Штефан Попов – интегративный психотерапевт со степенью бакалавра в области философии, магистра в области клинической психологии и докторской степенью в области психологии. Он основал Центр научных исследований в области психологии, а также он автор книг «Sinergie Socială» («Социальная синергия»), «Integrarea Personalităţii» («Интеграция личности») и «Amenințare și Siguranță» («Угроза и безопасность»).
— Мы пригласили Вас, чтобы Вы помогли нам ответить на вопрос, который нам очень часто задают как журналистам, проводившим эти расследования под прикрытием: кто эти люди, входящие в сеть Шора?

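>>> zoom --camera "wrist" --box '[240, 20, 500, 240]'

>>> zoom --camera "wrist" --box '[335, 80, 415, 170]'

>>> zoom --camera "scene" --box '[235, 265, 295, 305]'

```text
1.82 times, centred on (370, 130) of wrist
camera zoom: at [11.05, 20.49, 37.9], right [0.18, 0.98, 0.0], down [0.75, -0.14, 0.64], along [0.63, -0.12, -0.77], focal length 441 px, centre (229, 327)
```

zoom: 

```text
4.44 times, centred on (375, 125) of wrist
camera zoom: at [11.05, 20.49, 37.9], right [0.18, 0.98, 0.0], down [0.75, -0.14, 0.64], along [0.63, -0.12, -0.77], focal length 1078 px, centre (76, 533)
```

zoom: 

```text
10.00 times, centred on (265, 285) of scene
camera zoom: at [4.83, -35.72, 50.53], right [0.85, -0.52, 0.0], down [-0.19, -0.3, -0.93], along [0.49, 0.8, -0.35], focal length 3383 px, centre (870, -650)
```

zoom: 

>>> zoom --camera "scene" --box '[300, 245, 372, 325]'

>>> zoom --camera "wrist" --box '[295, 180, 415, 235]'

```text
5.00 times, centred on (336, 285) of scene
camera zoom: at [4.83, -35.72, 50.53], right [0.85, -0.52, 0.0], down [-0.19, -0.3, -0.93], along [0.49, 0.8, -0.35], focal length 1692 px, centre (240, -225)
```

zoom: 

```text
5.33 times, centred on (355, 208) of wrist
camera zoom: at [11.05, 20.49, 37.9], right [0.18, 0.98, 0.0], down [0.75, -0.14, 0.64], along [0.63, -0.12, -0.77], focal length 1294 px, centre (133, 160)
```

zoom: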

— Прежде всего я рад, что при анализе этих явлений запрашивается мнение психологов. В случае людей, которые продают свои голоса, существует несколько психологических факторов, и проводились исследования в этом сегменте, чтобы узнать, что это за категория. Мы должны отталкиваться от психологических условий, в которых они находятся, от того, как они мыслят. Как правило, речь идет о социально-уязвимых слоях общества. Мы говорим об экономическом факторе.
— То есть бедность?
— Да, бедность. Когда человек живет в условиях бедности, он находится в стрессовых условиях. Что происходит, когда мы живем в стрессовых условиях? В стрессовых условиях не работает долгосрочная ориентация, осознание собственных действий в настоящем времени и их долгосрочных последствий. Когда мы испытываем стресс, мы думаем о немедленной выгоде. Бедность – это фактор, но этого недостаточно. Также должна быть симпатия к определенным ценностям, которые они разделяют с партией, которой продают свои голоса. Финансовые выгоды являются для этих избирателей своего рода дополнительной мотивацией для голосования. Человек, который вообще не разделяет ценности партии, даже с предложениями и финансовыми бонусами не пойдет на такой шаг, потому что у него будет чувство вины и стыда.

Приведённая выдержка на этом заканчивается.